Goal of the exercise =
Extract all data as written.

Data lines =

+++

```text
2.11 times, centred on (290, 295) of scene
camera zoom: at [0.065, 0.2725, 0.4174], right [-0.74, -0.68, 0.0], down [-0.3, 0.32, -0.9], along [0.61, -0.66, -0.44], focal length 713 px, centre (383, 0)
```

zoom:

+++

Worked solution =
```text
2.11 times, centred on (290, 295) of scene
camera zoom: at [0.065, 0.2725, 0.4174], right [-0.74, -0.68, 0.0], down [-0.3, 0.32, -0.9], along [0.61, -0.66, -0.44], focal length 713 px, centre (383, 0)
```

zoom:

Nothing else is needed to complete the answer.